The Last Days of Haute Cuisine: The Coming of Age of American Restaurants
Review by Barbara Santich
Patric Kuh, The Last Days of Haute Cuisine: The Coming of Age of American Restaurants (New York: Penguin, 2001), 241 pp.
I must admit to disappointment with this book, whose title seemed to promise so much the evolution of cuisine and of restaurants in America in the twentieth century. It's not uninteresting, just not quite what I anticipated. Kuh concentrates on a selected few restaurants (at any one time) to epitomise the changes in restaurants and restaurant cuisine, but is more interested in the individuals from Henri Soulé to Alice Waters to Sirio Maccioni - behind them than in detailed descriptions of the restaurants and their style, menus and service.

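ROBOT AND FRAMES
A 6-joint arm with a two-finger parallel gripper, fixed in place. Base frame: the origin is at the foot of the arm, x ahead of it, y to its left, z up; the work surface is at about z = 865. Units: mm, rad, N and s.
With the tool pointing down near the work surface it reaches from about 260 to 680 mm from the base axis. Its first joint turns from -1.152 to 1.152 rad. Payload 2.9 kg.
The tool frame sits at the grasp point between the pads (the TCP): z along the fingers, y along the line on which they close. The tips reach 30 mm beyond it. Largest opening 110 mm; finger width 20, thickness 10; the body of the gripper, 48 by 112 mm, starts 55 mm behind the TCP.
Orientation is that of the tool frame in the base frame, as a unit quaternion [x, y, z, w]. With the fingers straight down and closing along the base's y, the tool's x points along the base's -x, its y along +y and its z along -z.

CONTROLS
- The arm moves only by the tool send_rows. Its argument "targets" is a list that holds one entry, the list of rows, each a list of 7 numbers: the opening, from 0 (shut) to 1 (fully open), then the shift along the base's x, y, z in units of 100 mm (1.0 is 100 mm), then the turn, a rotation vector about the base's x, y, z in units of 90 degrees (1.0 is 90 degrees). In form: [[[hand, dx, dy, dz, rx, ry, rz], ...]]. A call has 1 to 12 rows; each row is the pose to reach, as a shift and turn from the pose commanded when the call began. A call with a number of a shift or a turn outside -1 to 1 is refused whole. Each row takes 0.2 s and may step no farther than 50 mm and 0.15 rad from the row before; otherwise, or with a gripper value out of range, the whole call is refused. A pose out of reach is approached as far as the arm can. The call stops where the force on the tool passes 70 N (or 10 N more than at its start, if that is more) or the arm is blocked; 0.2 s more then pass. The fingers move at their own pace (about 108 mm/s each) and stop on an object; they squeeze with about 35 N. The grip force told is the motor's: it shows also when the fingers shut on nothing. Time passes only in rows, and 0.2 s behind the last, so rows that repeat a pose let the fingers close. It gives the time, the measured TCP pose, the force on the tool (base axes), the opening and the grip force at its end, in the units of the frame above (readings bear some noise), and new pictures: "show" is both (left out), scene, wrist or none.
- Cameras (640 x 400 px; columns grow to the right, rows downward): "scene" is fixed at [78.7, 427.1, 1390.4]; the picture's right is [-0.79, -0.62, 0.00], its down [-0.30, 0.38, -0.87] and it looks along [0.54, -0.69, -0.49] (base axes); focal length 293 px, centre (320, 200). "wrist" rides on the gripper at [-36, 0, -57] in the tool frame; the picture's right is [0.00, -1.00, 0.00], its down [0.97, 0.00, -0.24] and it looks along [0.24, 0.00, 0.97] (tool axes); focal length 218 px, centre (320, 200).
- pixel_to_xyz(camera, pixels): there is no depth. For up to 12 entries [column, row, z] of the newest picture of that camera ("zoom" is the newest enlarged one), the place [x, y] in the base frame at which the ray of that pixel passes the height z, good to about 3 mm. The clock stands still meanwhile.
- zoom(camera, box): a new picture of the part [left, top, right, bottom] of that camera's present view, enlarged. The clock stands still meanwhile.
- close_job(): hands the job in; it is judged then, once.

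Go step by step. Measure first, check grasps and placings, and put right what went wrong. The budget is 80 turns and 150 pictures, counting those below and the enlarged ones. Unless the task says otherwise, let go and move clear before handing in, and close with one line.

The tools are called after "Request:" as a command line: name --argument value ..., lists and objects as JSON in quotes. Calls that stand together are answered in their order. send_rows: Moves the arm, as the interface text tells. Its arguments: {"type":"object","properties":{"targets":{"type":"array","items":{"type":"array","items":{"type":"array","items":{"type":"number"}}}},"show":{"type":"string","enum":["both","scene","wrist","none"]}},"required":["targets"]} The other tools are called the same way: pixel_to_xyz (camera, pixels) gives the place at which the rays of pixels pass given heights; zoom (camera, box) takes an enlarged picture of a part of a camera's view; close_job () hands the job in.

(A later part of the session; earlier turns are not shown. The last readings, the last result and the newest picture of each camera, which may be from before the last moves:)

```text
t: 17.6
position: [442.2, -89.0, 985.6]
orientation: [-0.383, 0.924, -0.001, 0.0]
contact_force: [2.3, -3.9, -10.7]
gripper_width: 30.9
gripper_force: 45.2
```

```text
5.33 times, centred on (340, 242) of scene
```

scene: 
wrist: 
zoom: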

The Last Days of Haute Cuisine is an anecdotal history which never follows a direct path when it can take a detour and while some of these are illuminating and fascinating others are irritating disruptions. It was revelatory to me to read about the history of agriculture and food production in California; as Kuh writes, "food here is devoid of any context, and for all the power of Californian agriculture, it has no relationship to food" (p. 138). It was also valuable to learn about the origins of Diners Card, American Express and the credit card system in the 1950s, and the consequences for restaurants and dining. In contrast, in the chapter ostensibly on the development of the Four Seasons restaurant and James Beard's contributions to its style and menu, Kuh takes ten pages from the introduction of James Beard to get to a description of food at Four Seasons, after digressions by way of the role of women in restaurants and perceptions of garlic in 1950s America. All this is interesting, but the reader is easily lost. There is often a pertinent point to these insertions, but often it's not obvious until the end of the chapter as in the three paragraphs on M.F.K. Fisher which interrupt the story of Chez Panisse, or in the chapter on Le Cirque and Pasta Primavera where Kuh digresses into a discussion of restaurant reviews and restaurant reviewers and, after 11 pages, eventually comes to Ruth Reichl whose review of Le Cirque returns the reader to the main theme.
Essentially, the story traces the gradual decline in the (imported) French model which set the standards for the top restaurants in the 1940s and the emergence and rise of a home-grown American model. Kuh selects 1975 as the key year when "California supplanted France as the source of culinary inspiration" (p. 3). But not only the cuisine changed; the French restaurant was for the few, the elite, while "the American market was about the many" (p. 3).
Reading The Last Days of Haute Cuisine, I was unconsciously reviewing a parallel story in Australia. The evolution of the Australian restaurant scene seems to me to be quite different though from such a fragmentary account it is difficult to understand the larger picture. One of the reasons for this is, I think, a different attitude towards wine (partly because Australia did not suffer Prohibition); another is the structure of Australian society, more egalitarian and democratic and with less reverence for 'le standing' (which we might translate as snob appeal), an attribute which Kuh emphasises through his choice of archetypal restaurants Le Pavillon, Four Seasons, Le Cirque each stamped with the personality of a particular individual, whether the owner, chef or maitre d'. I look forward to an analogous story of the evolution of restaurants and restaurant cuisine in Australia.